* **Work to complete**
Output the full listing below exactly as it reads, and skip anything that is a picture. Use JSON: a list with one string for each line that is not empty.

--- Begin Material provided ---

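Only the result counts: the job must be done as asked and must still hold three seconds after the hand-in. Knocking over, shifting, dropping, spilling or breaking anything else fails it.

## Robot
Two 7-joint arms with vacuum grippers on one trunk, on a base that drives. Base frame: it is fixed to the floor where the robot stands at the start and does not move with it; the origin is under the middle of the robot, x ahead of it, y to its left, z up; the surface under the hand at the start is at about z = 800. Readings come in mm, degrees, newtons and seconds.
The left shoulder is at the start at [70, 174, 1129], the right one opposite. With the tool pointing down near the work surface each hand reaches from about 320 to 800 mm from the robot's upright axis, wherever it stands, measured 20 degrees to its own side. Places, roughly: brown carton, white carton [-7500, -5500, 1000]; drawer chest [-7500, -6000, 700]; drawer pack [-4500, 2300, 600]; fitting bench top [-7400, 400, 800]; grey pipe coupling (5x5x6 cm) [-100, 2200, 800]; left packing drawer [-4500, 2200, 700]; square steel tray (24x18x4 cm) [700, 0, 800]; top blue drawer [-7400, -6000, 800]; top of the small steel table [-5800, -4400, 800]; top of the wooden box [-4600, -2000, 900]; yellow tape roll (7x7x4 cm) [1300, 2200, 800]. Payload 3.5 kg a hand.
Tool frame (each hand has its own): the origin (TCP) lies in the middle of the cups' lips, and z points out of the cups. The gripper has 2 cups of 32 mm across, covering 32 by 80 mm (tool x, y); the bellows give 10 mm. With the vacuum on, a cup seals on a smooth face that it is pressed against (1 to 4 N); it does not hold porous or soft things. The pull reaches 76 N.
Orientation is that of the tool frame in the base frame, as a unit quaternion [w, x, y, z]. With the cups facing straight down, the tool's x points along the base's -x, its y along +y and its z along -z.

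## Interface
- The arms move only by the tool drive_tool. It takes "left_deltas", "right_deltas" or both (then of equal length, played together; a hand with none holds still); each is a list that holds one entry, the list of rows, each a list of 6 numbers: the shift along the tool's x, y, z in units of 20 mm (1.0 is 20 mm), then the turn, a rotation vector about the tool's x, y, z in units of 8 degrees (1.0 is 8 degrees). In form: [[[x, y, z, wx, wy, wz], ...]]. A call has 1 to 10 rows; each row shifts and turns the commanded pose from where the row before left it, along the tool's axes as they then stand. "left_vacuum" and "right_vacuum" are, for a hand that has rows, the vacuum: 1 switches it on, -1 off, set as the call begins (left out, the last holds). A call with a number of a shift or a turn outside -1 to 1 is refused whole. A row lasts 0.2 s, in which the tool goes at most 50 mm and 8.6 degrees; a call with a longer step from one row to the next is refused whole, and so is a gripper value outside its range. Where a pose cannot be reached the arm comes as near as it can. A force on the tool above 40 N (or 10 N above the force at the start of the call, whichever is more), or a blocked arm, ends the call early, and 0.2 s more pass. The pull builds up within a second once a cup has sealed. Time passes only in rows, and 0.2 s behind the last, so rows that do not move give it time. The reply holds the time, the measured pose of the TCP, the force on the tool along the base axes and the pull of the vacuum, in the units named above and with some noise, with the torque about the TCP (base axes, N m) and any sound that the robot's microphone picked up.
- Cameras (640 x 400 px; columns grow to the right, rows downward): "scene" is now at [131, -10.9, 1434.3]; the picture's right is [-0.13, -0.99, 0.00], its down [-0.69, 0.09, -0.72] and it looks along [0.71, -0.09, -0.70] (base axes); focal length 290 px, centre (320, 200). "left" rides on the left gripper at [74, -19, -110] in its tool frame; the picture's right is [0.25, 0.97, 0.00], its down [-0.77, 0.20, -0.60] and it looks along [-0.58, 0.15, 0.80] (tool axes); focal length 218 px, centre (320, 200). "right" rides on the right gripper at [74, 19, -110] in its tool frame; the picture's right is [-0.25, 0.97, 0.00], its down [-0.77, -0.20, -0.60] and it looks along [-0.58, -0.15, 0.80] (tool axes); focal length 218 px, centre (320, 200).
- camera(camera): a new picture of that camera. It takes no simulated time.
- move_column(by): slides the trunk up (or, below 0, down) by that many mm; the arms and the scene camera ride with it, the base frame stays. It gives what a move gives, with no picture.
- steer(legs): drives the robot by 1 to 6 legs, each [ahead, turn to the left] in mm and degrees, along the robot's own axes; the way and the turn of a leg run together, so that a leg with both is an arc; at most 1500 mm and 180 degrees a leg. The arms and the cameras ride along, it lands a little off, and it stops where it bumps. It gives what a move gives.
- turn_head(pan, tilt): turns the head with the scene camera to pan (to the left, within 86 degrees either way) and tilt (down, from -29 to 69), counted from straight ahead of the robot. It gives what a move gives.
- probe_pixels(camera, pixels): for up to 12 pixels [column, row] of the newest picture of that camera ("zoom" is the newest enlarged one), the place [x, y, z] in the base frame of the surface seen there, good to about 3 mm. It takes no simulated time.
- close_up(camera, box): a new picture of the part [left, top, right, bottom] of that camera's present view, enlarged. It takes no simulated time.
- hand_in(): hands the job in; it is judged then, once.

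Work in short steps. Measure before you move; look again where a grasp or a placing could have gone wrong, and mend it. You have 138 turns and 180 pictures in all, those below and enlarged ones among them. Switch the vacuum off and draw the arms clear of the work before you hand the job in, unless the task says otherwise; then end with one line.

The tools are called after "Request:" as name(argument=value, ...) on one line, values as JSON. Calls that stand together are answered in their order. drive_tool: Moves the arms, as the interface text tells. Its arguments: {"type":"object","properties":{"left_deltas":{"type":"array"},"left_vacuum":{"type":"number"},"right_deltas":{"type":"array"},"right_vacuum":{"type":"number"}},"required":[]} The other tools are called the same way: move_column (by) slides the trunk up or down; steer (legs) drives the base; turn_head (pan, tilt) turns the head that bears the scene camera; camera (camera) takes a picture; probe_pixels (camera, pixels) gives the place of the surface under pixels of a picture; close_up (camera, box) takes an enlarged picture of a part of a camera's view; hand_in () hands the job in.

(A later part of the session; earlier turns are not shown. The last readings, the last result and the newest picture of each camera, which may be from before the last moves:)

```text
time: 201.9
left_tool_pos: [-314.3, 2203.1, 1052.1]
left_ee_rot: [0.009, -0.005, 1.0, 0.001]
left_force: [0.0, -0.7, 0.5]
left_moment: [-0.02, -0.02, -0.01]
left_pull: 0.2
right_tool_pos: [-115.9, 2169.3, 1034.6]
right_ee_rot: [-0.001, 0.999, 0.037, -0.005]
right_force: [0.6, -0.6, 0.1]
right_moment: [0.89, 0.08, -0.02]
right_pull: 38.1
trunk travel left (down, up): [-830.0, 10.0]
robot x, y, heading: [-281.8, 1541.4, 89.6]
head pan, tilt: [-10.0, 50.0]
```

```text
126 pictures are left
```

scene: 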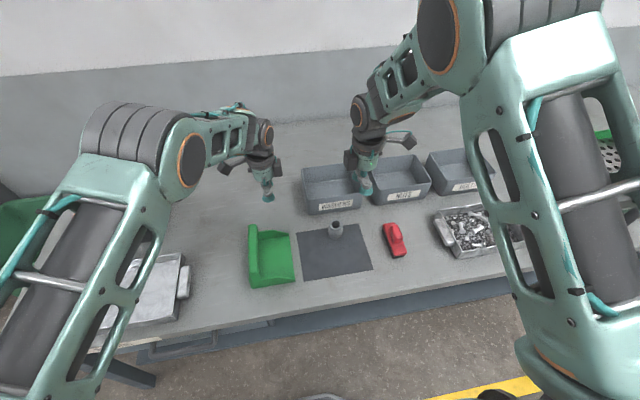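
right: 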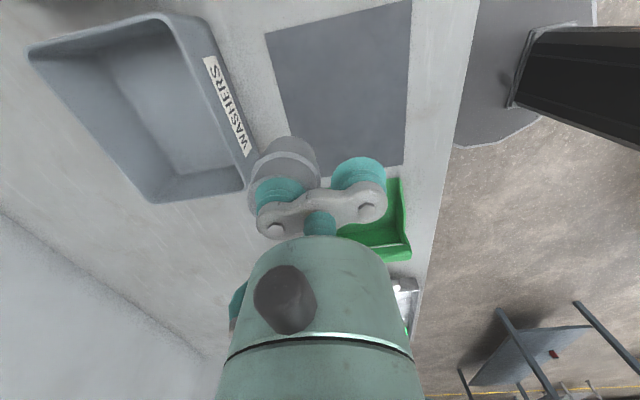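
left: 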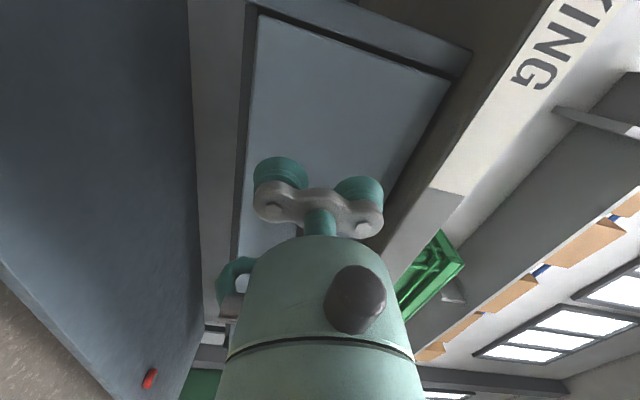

--- End Material provided ---

* **Full solution**
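[
  "Only the result counts: the job must be done as asked and must still hold three seconds after the hand-in. Knocking over, shifting, dropping, spilling or breaking anything else fails it.",
  "## Robot",
  "Two 7-joint arms with vacuum grippers on one trunk, on a base that drives. Base frame: it is fixed to the floor where the robot stands at the start and does not move with it; the origin is under the middle of the robot, x ahead of it, y to its left, z up; the surface under the hand at the start is at about z = 800. Readings come in mm, degrees, newtons and seconds.",
  "The left shoulder is at the start at [70, 174, 1129], the right one opposite. With the tool pointing down near the work surface each hand reaches from about 320 to 800 mm from the robot's upright axis, wherever it stands, measured 20 degrees to its own side. Places, roughly: brown carton, white carton [-7500, -5500, 1000]; drawer chest [-7500, -6000, 700]; drawer pack [-4500, 2300, 600]; fitting bench top [-7400, 400, 800]; grey pipe coupling (5x5x6 cm) [-100, 2200, 800]; left packing drawer [-4500, 2200, 700]; square steel tray (24x18x4 cm) [700, 0, 800]; top blue drawer [-7400, -6000, 800]; top of the small steel table [-5800, -4400, 800]; top of the wooden box [-4600, -2000, 900]; yellow tape roll (7x7x4 cm) [1300, 2200, 800]. Payload 3.5 kg a hand.",
  "Tool frame (each hand has its own): the origin (TCP) lies in the middle of the cups' lips, and z points out of the cups. The gripper has 2 cups of 32 mm across, covering 32 by 80 mm (tool x, y); the bellows give 10 mm. With the vacuum on, a cup seals on a smooth face that it is pressed against (1 to 4 N); it does not hold porous or soft things. The pull reaches 76 N.",
  "Orientation is that of the tool frame in the base frame, as a unit quaternion [w, x, y, z]. With the cups facing straight down, the tool's x points along the base's -x, its y along +y and its z along -z.",
  "## Interface",
  "- The arms move only by the tool drive_tool. It takes \"left_deltas\", \"right_deltas\" or both (then of equal length, played together; a hand with none holds still); each is a list that holds one entry, the list of rows, each a list of 6 numbers: the shift along the tool's x, y, z in units of 20 mm (1.0 is 20 mm), then the turn, a rotation vector about the tool's x, y, z in units of 8 degrees (1.0 is 8 degrees). In form: [[[x, y, z, wx, wy, wz], ...]]. A call has 1 to 10 rows; each row shifts and turns the commanded pose from where the row before left it, along the tool's axes as they then stand. \"left_vacuum\" and \"right_vacuum\" are, for a hand that has rows, the vacuum: 1 switches it on, -1 off, set as the call begins (left out, the last holds). A call with a number of a shift or a turn outside -1 to 1 is refused whole. A row lasts 0.2 s, in which the tool goes at most 50 mm and 8.6 degrees; a call with a longer step from one row to the next is refused whole, and so is a gripper value outside its range. Where a pose cannot be reached the arm comes as near as it can. A force on the tool above 40 N (or 10 N above the force at the start of the call, whichever is more), or a blocked arm, ends the call early, and 0.2 s more pass. The pull builds up within a second once a cup has sealed. Time passes only in rows, and 0.2 s behind the last, so rows that do not move give it time. The reply holds the time, the measured pose of the TCP, the force on the tool along the base axes and the pull of the vacuum, in the units named above and with some noise, with the torque about the TCP (base axes, N m) and any sound that the robot's microphone picked up.",
  "- Cameras (640 x 400 px; columns grow to the right, rows downward): \"scene\" is now at [131, -10.9, 1434.3]; the picture's right is [-0.13, -0.99, 0.00], its down [-0.69, 0.09, -0.72] and it looks along [0.71, -0.09, -0.70] (base axes); focal length 290 px, centre (320, 200). \"left\" rides on the left gripper at [74, -19, -110] in its tool frame; the picture's right is [0.25, 0.97, 0.00], its down [-0.77, 0.20, -0.60] and it looks along [-0.58, 0.15, 0.80] (tool axes); focal length 218 px, centre (320, 200). \"right\" rides on the right gripper at [74, 19, -110] in its tool frame; the picture's right is [-0.25, 0.97, 0.00], its down [-0.77, -0.20, -0.60] and it looks along [-0.58, -0.15, 0.80] (tool axes); focal length 218 px, centre (320, 200).",
  "- camera(camera): a new picture of that camera. It takes no simulated time.",
  "- move_column(by): slides the trunk up (or, below 0, down) by that many mm; the arms and the scene camera ride with it, the base frame stays. It gives what a move gives, with no picture.",
  "- steer(legs): drives the robot by 1 to 6 legs, each [ahead, turn to the left] in mm and degrees, along the robot's own axes; the way and the turn of a leg run together, so that a leg with both is an arc; at most 1500 mm and 180 degrees a leg. The arms and the cameras ride along, it lands a little off, and it stops where it bumps. It gives what a move gives.",
  "- turn_head(pan, tilt): turns the head with the scene camera to pan (to the left, within 86 degrees either way) and tilt (down, from -29 to 69), counted from straight ahead of the robot. It gives what a move gives.",
  "- probe_pixels(camera, pixels): for up to 12 pixels [column, row] of the newest picture of that camera (\"zoom\" is the newest enlarged one), the place [x, y, z] in the base frame of the surface seen there, good to about 3 mm. It takes no simulated time.",
  "- close_up(camera, box): a new picture of the part [left, top, right, bottom] of that camera's present view, enlarged. It takes no simulated time.",
  "- hand_in(): hands the job in; it is judged then, once.",
  "Work in short steps. Measure before you move; look again where a grasp or a placing could have gone wrong, and mend it. You have 138 turns and 180 pictures in all, those below and enlarged ones among them. Switch the vacuum off and draw the arms clear of the work before you hand the job in, unless the task says otherwise; then end with one line.",
  "The tools are called after \"Request:\" as name(argument=value, ...) on one line, values as JSON. Calls that stand together are answered in their order. drive_tool: Moves the arms, as the interface text tells. Its arguments: {\"type\":\"object\",\"properties\":{\"left_deltas\":{\"type\":\"array\"},\"left_vacuum\":{\"type\":\"number\"},\"right_deltas\":{\"type\":\"array\"},\"right_vacuum\":{\"type\":\"number\"}},\"required\":[]} The other tools are called the same way: move_column (by) slides the trunk up or down; steer (legs) drives the base; turn_head (pan, tilt) turns the head that bears the scene camera; camera (camera) takes a picture; probe_pixels (camera, pixels) gives the place of the surface under pixels of a picture; close_up (camera, box) takes an enlarged picture of a part of a camera's view; hand_in () hands the job in.",
  "(A later part of the session; earlier turns are not shown. The last readings, the last result and the newest picture of each camera, which may be from before the last moves:)",
  "```text",
  "time: 201.9",
  "left_tool_pos: [-314.3, 2203.1, 1052.1]",
  "left_ee_rot: [0.009, -0.005, 1.0, 0.001]",
  "left_force: [0.0, -0.7, 0.5]",
  "left_moment: [-0.02, -0.02, -0.01]",
  "left_pull: 0.2",
  "right_tool_pos: [-115.9, 2169.3, 1034.6]",
  "right_ee_rot: [-0.001, 0.999, 0.037, -0.005]",
  "right_force: [0.6, -0.6, 0.1]",
  "right_moment: [0.89, 0.08, -0.02]",
  "right_pull: 38.1",
  "trunk travel left (down, up): [-830.0, 10.0]",
  "robot x, y, heading: [-281.8, 1541.4, 89.6]",
  "head pan, tilt: [-10.0, 50.0]",
  "```",
  "```text",
  "126 pictures are left",
  "```",
  "scene: ",
  "right: ",
  "left: "
]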